** Begin Information shown **

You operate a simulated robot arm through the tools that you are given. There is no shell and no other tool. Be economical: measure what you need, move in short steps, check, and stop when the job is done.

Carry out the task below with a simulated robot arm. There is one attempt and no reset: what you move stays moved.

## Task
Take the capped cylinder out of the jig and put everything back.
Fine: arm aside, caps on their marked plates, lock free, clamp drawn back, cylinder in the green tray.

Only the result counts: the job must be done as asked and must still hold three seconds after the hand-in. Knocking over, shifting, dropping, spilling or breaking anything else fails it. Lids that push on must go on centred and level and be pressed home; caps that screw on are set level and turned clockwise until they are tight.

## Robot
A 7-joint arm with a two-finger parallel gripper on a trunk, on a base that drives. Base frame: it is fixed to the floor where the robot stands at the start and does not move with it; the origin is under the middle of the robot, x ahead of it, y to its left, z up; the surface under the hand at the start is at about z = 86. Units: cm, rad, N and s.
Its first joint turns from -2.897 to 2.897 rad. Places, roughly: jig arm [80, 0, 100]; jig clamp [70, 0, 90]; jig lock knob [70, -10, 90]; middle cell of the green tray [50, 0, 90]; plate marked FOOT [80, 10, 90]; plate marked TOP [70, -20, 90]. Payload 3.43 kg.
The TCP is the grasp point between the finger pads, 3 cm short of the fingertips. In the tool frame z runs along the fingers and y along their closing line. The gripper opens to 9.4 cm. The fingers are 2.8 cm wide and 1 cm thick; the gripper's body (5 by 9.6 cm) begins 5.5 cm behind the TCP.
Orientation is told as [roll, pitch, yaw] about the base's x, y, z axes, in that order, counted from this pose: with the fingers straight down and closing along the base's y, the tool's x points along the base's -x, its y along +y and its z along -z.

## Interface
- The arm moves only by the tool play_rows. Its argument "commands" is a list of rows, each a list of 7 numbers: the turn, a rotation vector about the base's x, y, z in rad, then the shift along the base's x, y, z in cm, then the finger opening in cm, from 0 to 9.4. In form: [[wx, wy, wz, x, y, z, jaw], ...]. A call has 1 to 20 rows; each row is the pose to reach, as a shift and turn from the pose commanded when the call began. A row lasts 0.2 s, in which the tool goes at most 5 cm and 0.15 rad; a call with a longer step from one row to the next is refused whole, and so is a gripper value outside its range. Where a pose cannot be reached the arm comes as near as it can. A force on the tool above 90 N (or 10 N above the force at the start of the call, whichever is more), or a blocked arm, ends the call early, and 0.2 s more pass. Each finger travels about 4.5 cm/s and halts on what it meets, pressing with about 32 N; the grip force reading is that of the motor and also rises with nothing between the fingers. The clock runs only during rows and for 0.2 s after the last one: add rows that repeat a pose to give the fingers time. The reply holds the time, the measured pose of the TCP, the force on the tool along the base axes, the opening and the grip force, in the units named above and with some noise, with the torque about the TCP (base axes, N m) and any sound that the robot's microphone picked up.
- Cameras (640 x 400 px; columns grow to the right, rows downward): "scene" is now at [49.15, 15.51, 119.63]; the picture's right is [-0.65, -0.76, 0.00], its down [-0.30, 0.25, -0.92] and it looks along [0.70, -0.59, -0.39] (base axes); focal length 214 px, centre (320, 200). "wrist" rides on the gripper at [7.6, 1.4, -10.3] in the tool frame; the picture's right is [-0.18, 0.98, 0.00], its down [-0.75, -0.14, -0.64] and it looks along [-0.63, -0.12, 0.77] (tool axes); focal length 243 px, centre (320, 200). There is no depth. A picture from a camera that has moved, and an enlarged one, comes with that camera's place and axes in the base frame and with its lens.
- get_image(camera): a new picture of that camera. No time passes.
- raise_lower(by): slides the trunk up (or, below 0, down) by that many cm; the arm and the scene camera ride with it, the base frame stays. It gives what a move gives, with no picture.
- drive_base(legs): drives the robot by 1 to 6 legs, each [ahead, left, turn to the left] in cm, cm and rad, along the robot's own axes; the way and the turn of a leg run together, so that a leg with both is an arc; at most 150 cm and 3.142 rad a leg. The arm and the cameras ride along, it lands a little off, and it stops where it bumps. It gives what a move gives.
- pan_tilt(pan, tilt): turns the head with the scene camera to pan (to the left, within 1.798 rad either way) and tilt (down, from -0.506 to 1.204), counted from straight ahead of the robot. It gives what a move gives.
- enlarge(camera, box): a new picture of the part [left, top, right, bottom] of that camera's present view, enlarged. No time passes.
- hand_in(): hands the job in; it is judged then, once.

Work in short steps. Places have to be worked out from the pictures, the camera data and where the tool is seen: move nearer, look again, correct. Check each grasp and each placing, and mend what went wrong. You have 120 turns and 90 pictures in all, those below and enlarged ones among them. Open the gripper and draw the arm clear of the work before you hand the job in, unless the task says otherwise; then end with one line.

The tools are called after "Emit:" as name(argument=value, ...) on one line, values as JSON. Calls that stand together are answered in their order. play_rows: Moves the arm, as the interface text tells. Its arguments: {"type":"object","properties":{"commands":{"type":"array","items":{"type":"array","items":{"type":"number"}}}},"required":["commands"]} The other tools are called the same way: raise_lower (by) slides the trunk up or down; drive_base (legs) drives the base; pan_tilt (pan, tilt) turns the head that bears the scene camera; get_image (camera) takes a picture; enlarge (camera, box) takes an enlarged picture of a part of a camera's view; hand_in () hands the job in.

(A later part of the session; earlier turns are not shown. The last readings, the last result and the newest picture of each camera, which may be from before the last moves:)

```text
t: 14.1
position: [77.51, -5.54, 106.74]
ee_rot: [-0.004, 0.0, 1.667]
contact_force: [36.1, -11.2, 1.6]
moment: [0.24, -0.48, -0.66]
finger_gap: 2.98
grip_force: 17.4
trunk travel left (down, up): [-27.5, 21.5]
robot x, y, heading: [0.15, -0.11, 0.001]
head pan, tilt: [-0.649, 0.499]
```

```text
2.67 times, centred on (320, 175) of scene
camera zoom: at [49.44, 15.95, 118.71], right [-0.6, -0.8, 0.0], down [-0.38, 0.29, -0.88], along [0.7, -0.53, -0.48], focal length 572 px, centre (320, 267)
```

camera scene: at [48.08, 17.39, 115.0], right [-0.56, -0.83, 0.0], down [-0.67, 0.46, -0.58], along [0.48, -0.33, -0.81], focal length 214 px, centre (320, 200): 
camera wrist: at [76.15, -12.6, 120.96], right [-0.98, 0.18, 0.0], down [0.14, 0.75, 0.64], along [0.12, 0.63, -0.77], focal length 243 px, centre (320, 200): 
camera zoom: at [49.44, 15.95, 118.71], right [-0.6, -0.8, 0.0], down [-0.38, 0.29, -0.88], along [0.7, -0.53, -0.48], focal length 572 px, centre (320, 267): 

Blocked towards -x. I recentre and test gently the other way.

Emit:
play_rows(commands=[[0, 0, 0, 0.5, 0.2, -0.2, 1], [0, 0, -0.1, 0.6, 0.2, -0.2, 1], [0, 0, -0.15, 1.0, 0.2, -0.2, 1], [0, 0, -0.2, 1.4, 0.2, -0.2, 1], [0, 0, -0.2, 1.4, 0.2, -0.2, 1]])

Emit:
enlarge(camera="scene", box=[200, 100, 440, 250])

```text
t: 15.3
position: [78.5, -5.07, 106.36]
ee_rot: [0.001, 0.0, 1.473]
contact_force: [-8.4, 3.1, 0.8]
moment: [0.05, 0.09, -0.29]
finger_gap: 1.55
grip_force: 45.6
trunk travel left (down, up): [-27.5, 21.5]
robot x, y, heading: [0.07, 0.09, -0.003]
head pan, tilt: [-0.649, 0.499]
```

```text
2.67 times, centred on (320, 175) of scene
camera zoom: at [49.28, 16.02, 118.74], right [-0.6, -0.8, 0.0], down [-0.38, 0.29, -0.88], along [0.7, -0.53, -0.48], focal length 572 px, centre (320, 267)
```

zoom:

** End Information shown **

Exercise brief:
Out of the material above, gather each line where "passes" appears.

Answer:
- get_image(camera): a new picture of that camera. No time passes.
- enlarge(camera, box): a new picture of the part [left, top, right, bottom] of that camera's present view, enlarged. No time passes.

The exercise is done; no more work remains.